Basically, for the Fourier transform of a function $f$ to be defined, you need that the integral
$ \int f(x) \exp(i\xi x) dx = \lim_{R\to\infty}\int_{-R}^Rf(x)\exp(i\xi x) dx $
to converge. (This requirement can be relaxed if you are willing to consider "generalised functions"; the techniques in the linked Wikipedia article can be useful.) In your case a necessary condition for such integrals to converge is that $\lim_{y\to\infty} g(y) = -\infty$ and $\lim_{y\to 0}g(y) = -\infty$ (and they are not sufficient to guarantee the integral converges). So for $g = id$ or $g = \ln$ the integrals fail to converge. Even for the case $g(y) = \frac{(y-1)^2}{y^2 - 1}$, by looking at the limits you see that the Fourier integral will fail to converge.
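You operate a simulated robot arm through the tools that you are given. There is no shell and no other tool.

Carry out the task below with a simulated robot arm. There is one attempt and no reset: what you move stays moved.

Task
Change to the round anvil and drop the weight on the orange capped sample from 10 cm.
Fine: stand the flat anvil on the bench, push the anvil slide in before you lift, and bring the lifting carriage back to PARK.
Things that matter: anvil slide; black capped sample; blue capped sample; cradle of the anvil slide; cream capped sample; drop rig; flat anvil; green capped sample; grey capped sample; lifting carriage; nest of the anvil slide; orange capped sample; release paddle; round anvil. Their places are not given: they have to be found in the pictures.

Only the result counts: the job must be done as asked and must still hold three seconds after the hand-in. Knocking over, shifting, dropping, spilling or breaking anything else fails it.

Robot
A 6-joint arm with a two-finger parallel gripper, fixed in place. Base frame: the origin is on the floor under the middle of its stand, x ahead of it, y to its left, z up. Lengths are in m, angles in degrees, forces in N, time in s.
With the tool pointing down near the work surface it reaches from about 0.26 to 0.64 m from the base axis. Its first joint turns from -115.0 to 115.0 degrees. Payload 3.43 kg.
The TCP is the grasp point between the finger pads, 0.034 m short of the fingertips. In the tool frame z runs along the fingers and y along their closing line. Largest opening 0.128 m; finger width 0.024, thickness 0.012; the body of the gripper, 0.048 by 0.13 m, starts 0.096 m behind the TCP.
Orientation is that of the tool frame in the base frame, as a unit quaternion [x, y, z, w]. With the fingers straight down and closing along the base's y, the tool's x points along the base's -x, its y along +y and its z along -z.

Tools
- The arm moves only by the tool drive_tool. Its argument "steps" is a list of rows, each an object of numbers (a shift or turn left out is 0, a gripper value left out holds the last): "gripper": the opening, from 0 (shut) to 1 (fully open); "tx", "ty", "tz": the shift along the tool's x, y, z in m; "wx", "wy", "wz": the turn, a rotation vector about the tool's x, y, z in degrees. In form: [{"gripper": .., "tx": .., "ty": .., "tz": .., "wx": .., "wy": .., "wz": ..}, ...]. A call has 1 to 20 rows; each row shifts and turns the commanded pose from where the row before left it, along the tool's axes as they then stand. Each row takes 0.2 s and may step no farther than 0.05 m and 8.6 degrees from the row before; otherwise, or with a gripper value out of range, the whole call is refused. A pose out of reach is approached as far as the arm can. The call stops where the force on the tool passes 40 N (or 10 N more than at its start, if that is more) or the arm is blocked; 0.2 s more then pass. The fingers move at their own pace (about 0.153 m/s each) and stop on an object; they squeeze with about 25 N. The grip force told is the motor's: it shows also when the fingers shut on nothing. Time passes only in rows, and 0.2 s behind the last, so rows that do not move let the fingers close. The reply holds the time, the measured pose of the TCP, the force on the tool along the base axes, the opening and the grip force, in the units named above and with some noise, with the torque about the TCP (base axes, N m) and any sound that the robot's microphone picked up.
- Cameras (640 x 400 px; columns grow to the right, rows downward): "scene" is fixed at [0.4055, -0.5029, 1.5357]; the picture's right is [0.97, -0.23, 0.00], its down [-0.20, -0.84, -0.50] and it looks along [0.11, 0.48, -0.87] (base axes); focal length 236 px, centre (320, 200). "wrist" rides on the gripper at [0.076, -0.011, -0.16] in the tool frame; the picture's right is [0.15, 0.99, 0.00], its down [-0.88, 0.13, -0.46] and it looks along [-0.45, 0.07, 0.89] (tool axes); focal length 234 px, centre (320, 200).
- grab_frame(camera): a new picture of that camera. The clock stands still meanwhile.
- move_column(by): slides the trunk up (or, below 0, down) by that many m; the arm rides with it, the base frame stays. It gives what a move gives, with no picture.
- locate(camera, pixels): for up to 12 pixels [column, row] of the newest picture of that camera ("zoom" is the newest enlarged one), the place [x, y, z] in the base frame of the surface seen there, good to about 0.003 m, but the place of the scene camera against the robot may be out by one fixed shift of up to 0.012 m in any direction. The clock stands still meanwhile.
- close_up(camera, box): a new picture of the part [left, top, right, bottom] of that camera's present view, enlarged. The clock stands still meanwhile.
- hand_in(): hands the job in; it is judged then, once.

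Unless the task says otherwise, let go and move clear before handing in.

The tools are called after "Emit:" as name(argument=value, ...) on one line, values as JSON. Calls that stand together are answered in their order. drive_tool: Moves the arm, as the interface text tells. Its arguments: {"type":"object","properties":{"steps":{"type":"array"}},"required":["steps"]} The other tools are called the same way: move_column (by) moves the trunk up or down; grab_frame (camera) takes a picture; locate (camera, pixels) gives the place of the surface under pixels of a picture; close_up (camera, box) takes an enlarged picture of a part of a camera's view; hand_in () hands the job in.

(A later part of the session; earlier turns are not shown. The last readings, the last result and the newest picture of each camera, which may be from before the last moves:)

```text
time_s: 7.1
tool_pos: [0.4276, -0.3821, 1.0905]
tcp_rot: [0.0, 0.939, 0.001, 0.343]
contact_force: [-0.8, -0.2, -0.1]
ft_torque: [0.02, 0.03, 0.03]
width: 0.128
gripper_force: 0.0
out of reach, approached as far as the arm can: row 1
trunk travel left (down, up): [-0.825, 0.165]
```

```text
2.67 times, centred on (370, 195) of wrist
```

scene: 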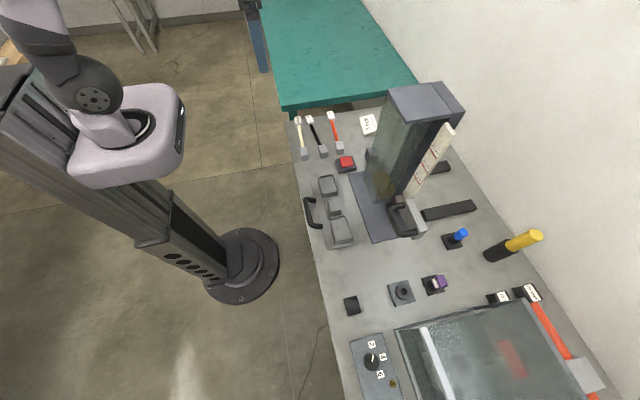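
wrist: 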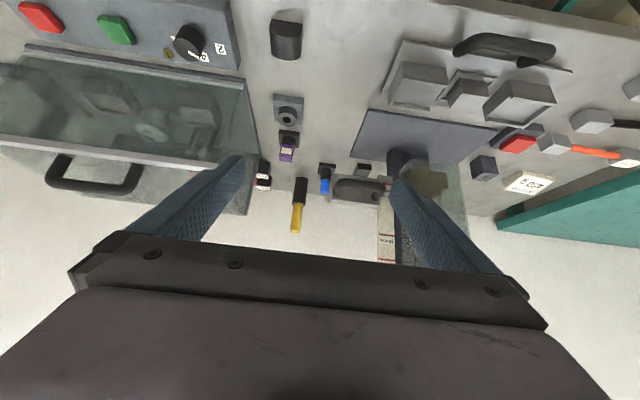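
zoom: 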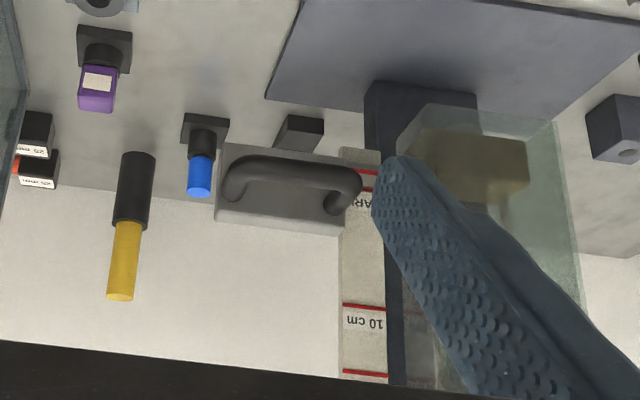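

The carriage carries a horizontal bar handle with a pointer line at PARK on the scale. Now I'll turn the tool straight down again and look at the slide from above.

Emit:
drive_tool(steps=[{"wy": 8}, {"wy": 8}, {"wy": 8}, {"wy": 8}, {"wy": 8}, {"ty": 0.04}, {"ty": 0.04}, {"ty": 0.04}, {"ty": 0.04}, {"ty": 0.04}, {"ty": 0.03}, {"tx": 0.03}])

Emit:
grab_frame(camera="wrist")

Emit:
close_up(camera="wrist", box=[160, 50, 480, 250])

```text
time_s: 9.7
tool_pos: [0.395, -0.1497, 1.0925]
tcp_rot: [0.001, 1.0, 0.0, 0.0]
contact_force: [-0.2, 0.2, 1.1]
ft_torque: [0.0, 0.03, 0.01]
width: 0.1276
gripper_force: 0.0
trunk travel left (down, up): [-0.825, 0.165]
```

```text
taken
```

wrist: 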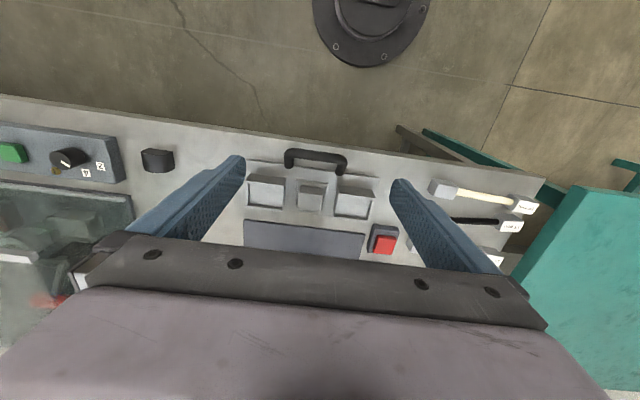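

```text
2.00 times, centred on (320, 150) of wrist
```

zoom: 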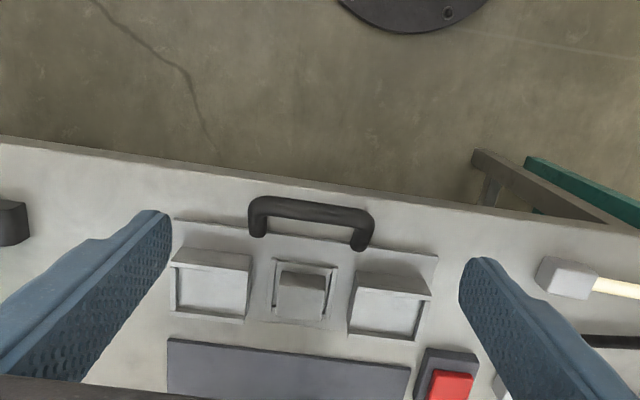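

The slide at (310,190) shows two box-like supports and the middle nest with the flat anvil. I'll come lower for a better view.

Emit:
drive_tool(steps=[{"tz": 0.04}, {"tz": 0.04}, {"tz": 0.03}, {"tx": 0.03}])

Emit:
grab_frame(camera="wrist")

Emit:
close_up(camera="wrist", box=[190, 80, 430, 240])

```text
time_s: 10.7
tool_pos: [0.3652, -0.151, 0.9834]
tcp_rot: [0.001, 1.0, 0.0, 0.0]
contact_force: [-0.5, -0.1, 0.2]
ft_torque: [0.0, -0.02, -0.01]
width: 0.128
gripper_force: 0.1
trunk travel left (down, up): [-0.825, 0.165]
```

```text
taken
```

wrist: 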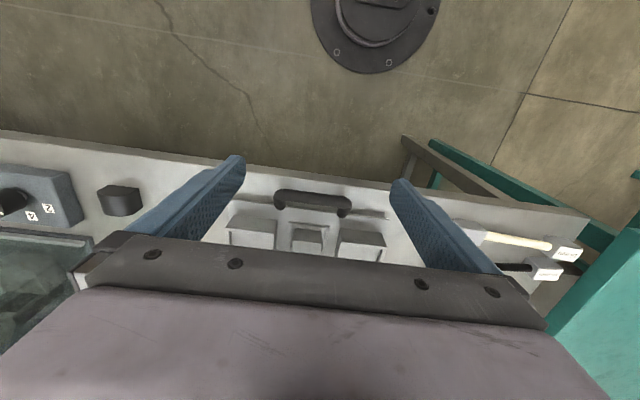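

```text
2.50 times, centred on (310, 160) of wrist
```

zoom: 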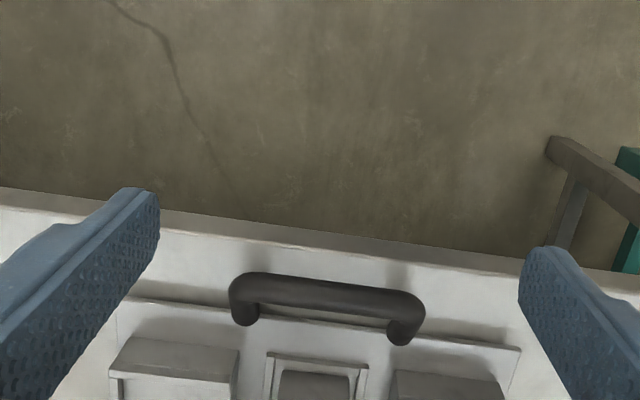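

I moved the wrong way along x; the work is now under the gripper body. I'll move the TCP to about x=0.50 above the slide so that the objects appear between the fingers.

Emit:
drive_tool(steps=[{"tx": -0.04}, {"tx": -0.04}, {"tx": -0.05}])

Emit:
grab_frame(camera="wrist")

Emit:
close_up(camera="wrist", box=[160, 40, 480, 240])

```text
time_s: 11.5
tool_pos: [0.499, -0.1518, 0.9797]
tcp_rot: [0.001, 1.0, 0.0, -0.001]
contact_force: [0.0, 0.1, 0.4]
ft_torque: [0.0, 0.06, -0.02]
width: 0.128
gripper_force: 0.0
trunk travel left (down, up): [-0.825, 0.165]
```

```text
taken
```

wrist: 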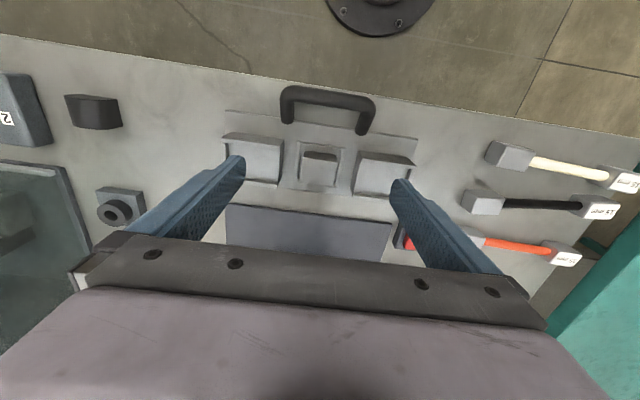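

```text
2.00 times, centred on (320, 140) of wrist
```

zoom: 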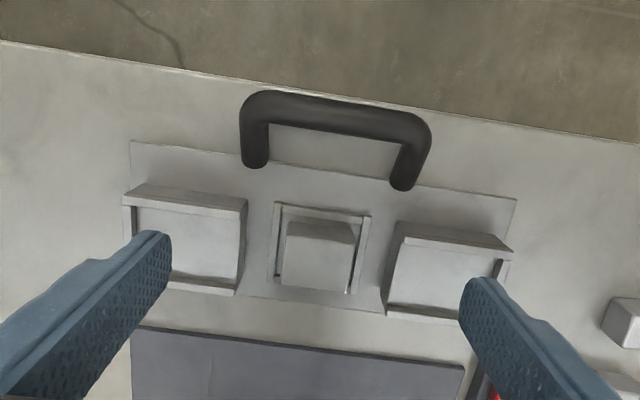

On the other hand, when $g(y) = \frac{(y-1)^2}{y^2-1} = \frac{y-1}{y+1}$, since $|g(y)| \leq 1$ for $y > 0$, you have that $f(x) = \exp\circ g\circ\exp(x)$ is a bounded (but not decaying) function, and so is a tempered distribution, which means that its Fourier transform will also exist as a tempered distribution. But I don't think it has any nice representations as "simple" functions.